Right. I’m gonna go uhm... check out the… uhm… food in my trailer. I’ll be right back.
Ben, look, you gotta help! Angela doesn’t really have a plan,
it’s just feel-good inspirational stuff.
Well, don’t worry. I’ve come to the rescue with science. Specifically,
I’ve been working on a robotic face mask for an occasion just like this one.
I’ll control the mask from here via the Internet. If my puppeteering
skills are up to the task... and they are... no one will ever know that
the mask isn’t your real face.
Thank you, Ben.
You’ve got this, Tom.
Wow. This thing really works!
A raise of the eyebrow and give them the ol’ bad-boy wink...
Wink!
So, what this is going to be is, you’re holding the phone and you say
“Finally my life has meaning!” You try it.
Finally, my life has meaning!
Yeah. That’s okay. But you’re too happy. You want to be happy, but also relieved.
Uh, sure.
Finally, my life has meaning!
Yeah. Good. Oh, but also try to do it like you’re nervous about the future.
And this will make total sense when you see the rest of the commercial -
you are secretly a dinosaur. And - action!
Okay... got it.
Agh! The face hydraulics can’t act this hard. Perform! Perform, you stupid mask!
Finally, my life has meaning!
And give us a wink!
Wink!
Wait, wait a minute! I can explain! It’s just the mask.
No, no, no. Keep filming. This... is... art!
Look at this monster! And then get the new Awesome Tech phone -
because it’s... monster-proof! Guitar riff!

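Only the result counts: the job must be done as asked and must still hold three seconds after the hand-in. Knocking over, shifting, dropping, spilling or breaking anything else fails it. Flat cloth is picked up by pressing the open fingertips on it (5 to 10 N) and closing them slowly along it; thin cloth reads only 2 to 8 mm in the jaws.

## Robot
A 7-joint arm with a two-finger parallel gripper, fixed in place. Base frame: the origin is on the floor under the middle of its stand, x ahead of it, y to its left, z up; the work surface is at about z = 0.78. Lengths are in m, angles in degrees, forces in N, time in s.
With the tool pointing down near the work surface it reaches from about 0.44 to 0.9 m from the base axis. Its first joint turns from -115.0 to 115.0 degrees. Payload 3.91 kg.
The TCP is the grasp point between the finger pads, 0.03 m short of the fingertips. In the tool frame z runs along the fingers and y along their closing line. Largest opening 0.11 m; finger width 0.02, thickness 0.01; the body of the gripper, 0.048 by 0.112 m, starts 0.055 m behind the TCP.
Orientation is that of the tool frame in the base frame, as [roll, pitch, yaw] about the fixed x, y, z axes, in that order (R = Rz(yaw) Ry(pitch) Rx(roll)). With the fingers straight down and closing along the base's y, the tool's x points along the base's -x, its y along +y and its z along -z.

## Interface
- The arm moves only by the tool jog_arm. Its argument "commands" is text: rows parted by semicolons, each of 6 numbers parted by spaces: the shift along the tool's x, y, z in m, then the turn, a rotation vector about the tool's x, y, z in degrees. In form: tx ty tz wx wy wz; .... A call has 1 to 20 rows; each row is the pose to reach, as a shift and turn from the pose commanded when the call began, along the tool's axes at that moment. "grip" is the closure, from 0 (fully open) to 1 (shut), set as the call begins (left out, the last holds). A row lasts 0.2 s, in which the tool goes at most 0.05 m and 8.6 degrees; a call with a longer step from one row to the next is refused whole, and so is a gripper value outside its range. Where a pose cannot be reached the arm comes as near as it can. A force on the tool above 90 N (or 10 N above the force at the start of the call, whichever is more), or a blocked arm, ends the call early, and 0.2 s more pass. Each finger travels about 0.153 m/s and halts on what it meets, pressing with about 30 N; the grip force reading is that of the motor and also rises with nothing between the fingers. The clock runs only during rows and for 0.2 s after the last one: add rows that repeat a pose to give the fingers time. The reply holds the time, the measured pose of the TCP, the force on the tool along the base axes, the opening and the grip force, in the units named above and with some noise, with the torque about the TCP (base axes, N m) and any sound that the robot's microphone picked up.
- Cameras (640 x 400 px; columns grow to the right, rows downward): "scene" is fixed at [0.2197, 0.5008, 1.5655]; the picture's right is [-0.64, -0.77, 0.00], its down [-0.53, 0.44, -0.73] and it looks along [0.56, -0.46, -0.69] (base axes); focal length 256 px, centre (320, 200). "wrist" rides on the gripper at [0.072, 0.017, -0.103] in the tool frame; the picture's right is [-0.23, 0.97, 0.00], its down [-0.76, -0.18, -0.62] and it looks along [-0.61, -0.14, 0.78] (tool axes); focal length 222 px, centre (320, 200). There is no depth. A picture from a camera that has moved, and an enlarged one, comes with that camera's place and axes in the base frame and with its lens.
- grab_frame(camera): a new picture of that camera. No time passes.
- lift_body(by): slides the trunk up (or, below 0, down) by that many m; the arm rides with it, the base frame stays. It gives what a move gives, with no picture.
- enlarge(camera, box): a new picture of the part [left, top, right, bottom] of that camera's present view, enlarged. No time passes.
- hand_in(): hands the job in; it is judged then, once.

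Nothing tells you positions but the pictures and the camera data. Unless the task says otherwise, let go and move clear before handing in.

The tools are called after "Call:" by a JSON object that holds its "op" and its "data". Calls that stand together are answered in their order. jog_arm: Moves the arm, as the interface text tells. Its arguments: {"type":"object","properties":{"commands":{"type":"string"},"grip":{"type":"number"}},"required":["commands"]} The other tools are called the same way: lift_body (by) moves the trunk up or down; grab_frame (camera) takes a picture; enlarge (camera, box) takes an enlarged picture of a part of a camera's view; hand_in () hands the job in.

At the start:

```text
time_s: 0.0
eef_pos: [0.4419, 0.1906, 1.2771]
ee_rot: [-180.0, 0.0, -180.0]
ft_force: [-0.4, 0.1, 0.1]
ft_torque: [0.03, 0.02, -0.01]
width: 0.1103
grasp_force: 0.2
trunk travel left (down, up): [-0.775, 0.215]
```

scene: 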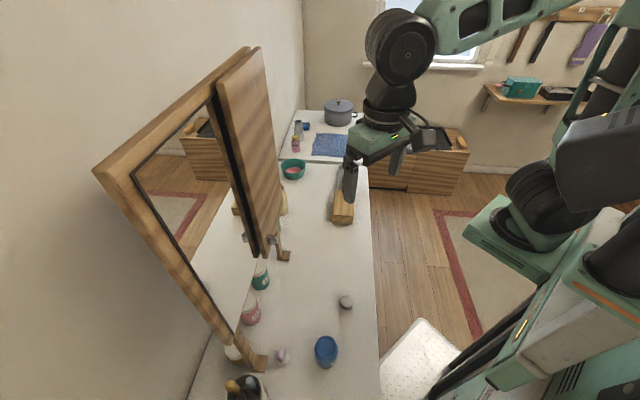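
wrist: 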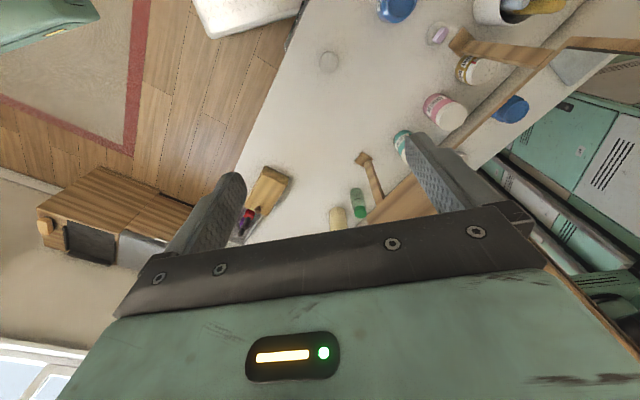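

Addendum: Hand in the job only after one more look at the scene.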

Awesome, I know a monster now and he’s also my neighbor!
Hey, look on the bright side. At least you were on TV.
You were on TV. Will you sign my remote?
This is a disaster. I was supposed to be a star...
Maybe next time you won’t decide to show off with a level-four acting move.
Hey, look on the bright side. Your face is back to normal.
Yeah, I guess that’s something.
Hello...? Who? Uh-huh... Yeah. I’m right here
with the guy whose face looks like a monster...
You’ve got an opportunity for him that could make him a huge movie star?
What, are you crazy? Say yes!
Sign him up! Oh, and I have some good news. His face is back to normal...
Hello? Hello! Call dropped.
Happens a lot in Hollywood. I’m sure they’ll call back.